> What to work on: Will you give the material below again, every line exactly as it is?

===

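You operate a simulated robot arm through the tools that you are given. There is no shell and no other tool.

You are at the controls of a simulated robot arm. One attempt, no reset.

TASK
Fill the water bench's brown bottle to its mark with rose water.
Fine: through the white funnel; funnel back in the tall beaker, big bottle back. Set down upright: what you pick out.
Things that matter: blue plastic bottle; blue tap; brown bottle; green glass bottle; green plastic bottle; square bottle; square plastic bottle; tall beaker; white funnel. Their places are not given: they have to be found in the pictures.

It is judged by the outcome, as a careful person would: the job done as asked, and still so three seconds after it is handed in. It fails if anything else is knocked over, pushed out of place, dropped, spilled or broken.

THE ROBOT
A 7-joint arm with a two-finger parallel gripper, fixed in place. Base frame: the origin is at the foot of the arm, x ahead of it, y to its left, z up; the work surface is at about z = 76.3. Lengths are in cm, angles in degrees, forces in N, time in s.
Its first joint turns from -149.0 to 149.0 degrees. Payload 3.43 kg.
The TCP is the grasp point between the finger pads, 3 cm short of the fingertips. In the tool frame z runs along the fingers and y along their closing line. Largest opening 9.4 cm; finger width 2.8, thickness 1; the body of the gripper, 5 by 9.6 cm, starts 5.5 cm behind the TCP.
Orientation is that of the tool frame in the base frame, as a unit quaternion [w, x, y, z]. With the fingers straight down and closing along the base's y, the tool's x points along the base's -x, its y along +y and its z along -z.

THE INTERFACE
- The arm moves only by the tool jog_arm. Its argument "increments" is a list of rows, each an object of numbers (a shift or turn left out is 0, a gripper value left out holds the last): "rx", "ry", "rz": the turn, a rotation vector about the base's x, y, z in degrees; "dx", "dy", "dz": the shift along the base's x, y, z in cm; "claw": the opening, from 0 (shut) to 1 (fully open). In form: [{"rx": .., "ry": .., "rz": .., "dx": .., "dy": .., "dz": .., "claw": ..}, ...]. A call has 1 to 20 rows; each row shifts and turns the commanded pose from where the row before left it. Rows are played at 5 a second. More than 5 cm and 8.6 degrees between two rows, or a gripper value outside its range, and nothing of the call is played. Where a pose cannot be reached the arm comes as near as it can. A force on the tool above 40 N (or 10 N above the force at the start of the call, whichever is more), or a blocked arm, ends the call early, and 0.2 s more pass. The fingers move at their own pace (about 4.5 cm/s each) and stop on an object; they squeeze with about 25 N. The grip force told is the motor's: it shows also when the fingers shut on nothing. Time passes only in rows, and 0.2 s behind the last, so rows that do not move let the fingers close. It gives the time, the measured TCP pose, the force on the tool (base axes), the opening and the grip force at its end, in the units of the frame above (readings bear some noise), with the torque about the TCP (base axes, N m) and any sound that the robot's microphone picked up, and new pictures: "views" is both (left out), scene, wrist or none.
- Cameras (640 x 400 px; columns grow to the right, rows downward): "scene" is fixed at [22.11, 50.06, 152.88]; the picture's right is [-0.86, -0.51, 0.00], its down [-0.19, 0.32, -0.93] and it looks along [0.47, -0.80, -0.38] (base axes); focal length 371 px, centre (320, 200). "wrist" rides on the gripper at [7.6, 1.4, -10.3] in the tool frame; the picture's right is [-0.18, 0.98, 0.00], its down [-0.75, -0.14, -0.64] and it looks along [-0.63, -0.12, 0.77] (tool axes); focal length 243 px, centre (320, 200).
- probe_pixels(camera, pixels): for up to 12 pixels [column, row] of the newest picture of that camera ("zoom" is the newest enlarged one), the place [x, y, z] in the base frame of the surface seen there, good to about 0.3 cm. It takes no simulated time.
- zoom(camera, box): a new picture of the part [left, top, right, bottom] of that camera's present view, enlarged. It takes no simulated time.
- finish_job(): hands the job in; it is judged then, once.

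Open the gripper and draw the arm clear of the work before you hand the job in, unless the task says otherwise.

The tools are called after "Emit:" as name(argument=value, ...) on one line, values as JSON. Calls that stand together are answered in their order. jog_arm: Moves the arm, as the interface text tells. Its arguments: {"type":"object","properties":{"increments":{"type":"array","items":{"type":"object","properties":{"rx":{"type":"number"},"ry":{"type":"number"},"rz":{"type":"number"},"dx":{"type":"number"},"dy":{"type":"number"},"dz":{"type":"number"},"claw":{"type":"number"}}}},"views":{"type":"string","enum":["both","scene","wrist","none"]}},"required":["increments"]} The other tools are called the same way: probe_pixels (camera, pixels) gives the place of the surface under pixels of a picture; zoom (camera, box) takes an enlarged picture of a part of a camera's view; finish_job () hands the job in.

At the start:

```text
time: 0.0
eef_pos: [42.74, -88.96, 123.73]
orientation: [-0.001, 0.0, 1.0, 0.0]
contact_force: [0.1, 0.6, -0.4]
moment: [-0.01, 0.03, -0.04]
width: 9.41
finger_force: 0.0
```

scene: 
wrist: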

===

> Solution to the problem:
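You operate a simulated robot arm through the tools that you are given. There is no shell and no other tool.

You are at the controls of a simulated robot arm. One attempt, no reset.

TASK
Fill the water bench's brown bottle to its mark with rose water.
Fine: through the white funnel; funnel back in the tall beaker, big bottle back. Set down upright: what you pick out.
Things that matter: blue plastic bottle; blue tap; brown bottle; green glass bottle; green plastic bottle; square bottle; square plastic bottle; tall beaker; white funnel. Their places are not given: they have to be found in the pictures.

It is judged by the outcome, as a careful person would: the job done as asked, and still so three seconds after it is handed in. It fails if anything else is knocked over, pushed out of place, dropped, spilled or broken.

THE ROBOT
A 7-joint arm with a two-finger parallel gripper, fixed in place. Base frame: the origin is at the foot of the arm, x ahead of it, y to its left, z up; the work surface is at about z = 76.3. Lengths are in cm, angles in degrees, forces in N, time in s.
Its first joint turns from -149.0 to 149.0 degrees. Payload 3.43 kg.
The TCP is the grasp point between the finger pads, 3 cm short of the fingertips. In the tool frame z runs along the fingers and y along their closing line. Largest opening 9.4 cm; finger width 2.8, thickness 1; the body of the gripper, 5 by 9.6 cm, starts 5.5 cm behind the TCP.
Orientation is that of the tool frame in the base frame, as a unit quaternion [w, x, y, z]. With the fingers straight down and closing along the base's y, the tool's x points along the base's -x, its y along +y and its z along -z.

THE INTERFACE
- The arm moves only by the tool jog_arm. Its argument "increments" is a list of rows, each an object of numbers (a shift or turn left out is 0, a gripper value left out holds the last): "rx", "ry", "rz": the turn, a rotation vector about the base's x, y, z in degrees; "dx", "dy", "dz": the shift along the base's x, y, z in cm; "claw": the opening, from 0 (shut) to 1 (fully open). In form: [{"rx": .., "ry": .., "rz": .., "dx": .., "dy": .., "dz": .., "claw": ..}, ...]. A call has 1 to 20 rows; each row shifts and turns the commanded pose from where the row before left it. Rows are played at 5 a second. More than 5 cm and 8.6 degrees between two rows, or a gripper value outside its range, and nothing of the call is played. Where a pose cannot be reached the arm comes as near as it can. A force on the tool above 40 N (or 10 N above the force at the start of the call, whichever is more), or a blocked arm, ends the call early, and 0.2 s more pass. The fingers move at their own pace (about 4.5 cm/s each) and stop on an object; they squeeze with about 25 N. The grip force told is the motor's: it shows also when the fingers shut on nothing. Time passes only in rows, and 0.2 s behind the last, so rows that do not move let the fingers close. It gives the time, the measured TCP pose, the force on the tool (base axes), the opening and the grip force at its end, in the units of the frame above (readings bear some noise), with the torque about the TCP (base axes, N m) and any sound that the robot's microphone picked up, and new pictures: "views" is both (left out), scene, wrist or none.
- Cameras (640 x 400 px; columns grow to the right, rows downward): "scene" is fixed at [22.11, 50.06, 152.88]; the picture's right is [-0.86, -0.51, 0.00], its down [-0.19, 0.32, -0.93] and it looks along [0.47, -0.80, -0.38] (base axes); focal length 371 px, centre (320, 200). "wrist" rides on the gripper at [7.6, 1.4, -10.3] in the tool frame; the picture's right is [-0.18, 0.98, 0.00], its down [-0.75, -0.14, -0.64] and it looks along [-0.63, -0.12, 0.77] (tool axes); focal length 243 px, centre (320, 200).
- probe_pixels(camera, pixels): for up to 12 pixels [column, row] of the newest picture of that camera ("zoom" is the newest enlarged one), the place [x, y, z] in the base frame of the surface seen there, good to about 0.3 cm. It takes no simulated time.
- zoom(camera, box): a new picture of the part [left, top, right, bottom] of that camera's present view, enlarged. It takes no simulated time.
- finish_job(): hands the job in; it is judged then, once.

Open the gripper and draw the arm clear of the work before you hand the job in, unless the task says otherwise.

The tools are called after "Emit:" as name(argument=value, ...) on one line, values as JSON. Calls that stand together are answered in their order. jog_arm: Moves the arm, as the interface text tells. Its arguments: {"type":"object","properties":{"increments":{"type":"array","items":{"type":"object","properties":{"rx":{"type":"number"},"ry":{"type":"number"},"rz":{"type":"number"},"dx":{"type":"number"},"dy":{"type":"number"},"dz":{"type":"number"},"claw":{"type":"number"}}}},"views":{"type":"string","enum":["both","scene","wrist","none"]}},"required":["increments"]} The other tools are called the same way: probe_pixels (camera, pixels) gives the place of the surface under pixels of a picture; zoom (camera, box) takes an enlarged picture of a part of a camera's view; finish_job () hands the job in.

At the start:

```text
time: 0.0
eef_pos: [42.74, -88.96, 123.73]
orientation: [-0.001, 0.0, 1.0, 0.0]
contact_force: [0.1, 0.6, -0.4]
moment: [-0.01, 0.03, -0.04]
width: 9.41
finger_force: 0.0
```

scene: 
wrist: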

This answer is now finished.